The assassin in Tucson was undeniably off his rocker. I think he knew right from wrong, which is thankfully the definition of legal insanity. I hope that he will be put to death for what he has done. But honestly, people, it was only a matter of time before some crackpot decided to take matters into his/her hands. Our divisions are too great and too deep to promise that only polite conversation be used in debate and campaigns. But responsible political leaders need to have a filter for what is appropriate! Just because we CAN say something does not mean we SHOULD. Isn't that a lesson we were supposed to learn in Kindergarten?

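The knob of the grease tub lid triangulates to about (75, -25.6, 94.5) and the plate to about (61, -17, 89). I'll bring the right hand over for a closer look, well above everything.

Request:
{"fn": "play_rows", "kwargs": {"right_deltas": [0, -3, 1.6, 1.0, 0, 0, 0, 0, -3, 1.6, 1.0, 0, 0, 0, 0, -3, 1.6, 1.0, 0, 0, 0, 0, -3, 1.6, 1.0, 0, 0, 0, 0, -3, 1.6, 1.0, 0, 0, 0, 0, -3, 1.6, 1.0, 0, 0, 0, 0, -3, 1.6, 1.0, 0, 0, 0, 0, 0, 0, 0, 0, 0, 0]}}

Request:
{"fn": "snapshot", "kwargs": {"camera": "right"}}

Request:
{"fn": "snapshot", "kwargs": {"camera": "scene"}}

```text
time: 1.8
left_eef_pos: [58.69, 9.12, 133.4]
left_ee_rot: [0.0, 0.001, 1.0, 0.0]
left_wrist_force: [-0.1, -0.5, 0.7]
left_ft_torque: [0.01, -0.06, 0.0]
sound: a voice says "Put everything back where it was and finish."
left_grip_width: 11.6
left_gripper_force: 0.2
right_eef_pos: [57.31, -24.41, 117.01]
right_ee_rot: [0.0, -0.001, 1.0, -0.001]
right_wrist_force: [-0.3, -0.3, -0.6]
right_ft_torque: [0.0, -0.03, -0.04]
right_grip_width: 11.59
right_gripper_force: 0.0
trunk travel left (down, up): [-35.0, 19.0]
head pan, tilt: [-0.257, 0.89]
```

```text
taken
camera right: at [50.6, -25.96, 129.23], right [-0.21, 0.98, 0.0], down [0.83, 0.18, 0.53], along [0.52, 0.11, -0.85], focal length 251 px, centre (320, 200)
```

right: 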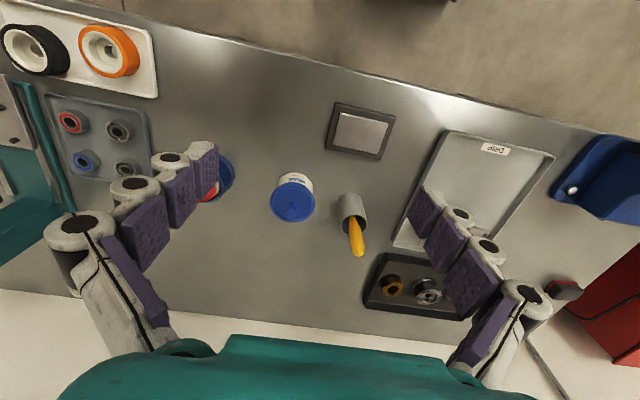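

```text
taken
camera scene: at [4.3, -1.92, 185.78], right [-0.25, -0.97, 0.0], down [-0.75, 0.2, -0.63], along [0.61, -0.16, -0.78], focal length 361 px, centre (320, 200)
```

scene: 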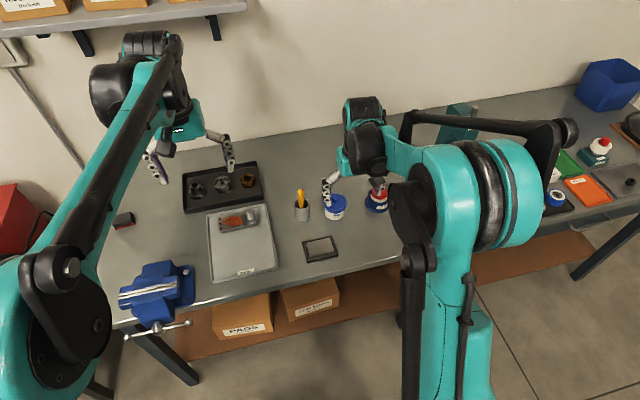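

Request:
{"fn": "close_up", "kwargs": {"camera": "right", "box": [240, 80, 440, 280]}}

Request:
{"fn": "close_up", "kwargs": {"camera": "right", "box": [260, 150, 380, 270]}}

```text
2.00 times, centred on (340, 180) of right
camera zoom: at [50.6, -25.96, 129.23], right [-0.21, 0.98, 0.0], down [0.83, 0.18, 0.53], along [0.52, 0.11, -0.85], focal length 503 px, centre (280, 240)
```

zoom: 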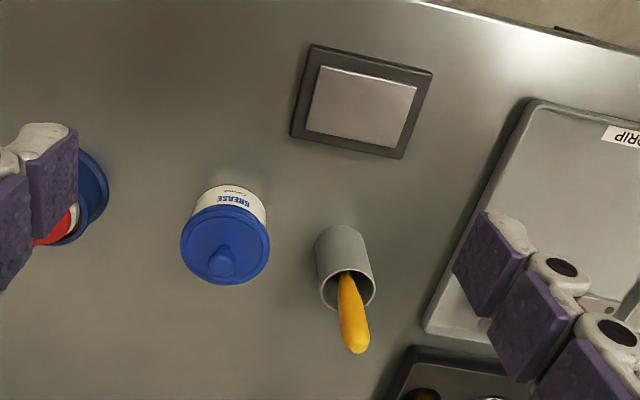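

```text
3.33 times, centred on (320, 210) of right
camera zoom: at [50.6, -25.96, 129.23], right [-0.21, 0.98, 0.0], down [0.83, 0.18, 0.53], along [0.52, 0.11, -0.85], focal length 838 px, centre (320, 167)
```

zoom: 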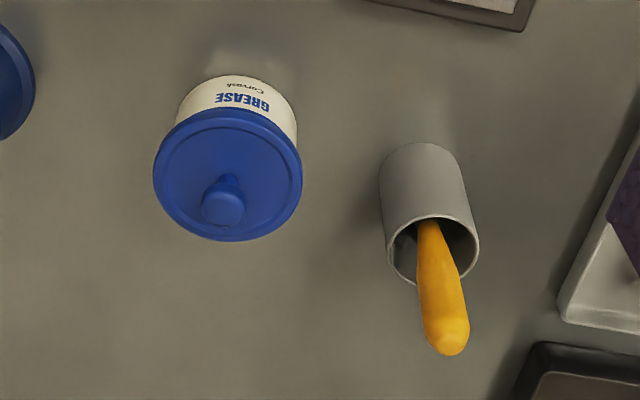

Some suggest that making this argument is an attempt to chill political speech. That we should not only continue to engage in overheated, violent rhetoric, but revel in it. And when a tragedy happens like the attempted assassination of a member of Congressman, we should merely dab away the tears at the tragedy, lament the loss the loss of life, and then carry on. No reflection needed! After all, Freedom of Speech apparently means Freedom from Criticism. If we somehow suggest that we need to cool it with the war, revolution, and violence metaphors, then we are, by definition, enemies of freedom. I don't think asking for responsible maturity in our political discourse, especially from our acknowledged leaders, is anti-Freedom of Speech.
I hope we don't give in to pressure from the right to drop the discussion about the tone of our politics. No one should suggest making a law to regulate speech, but there's nothing in violation of the Constitution from applying shame and peer pressure to urge people to use a little judgement when exercising the precious right to free speech. It may be the only way to continue to preserve our system.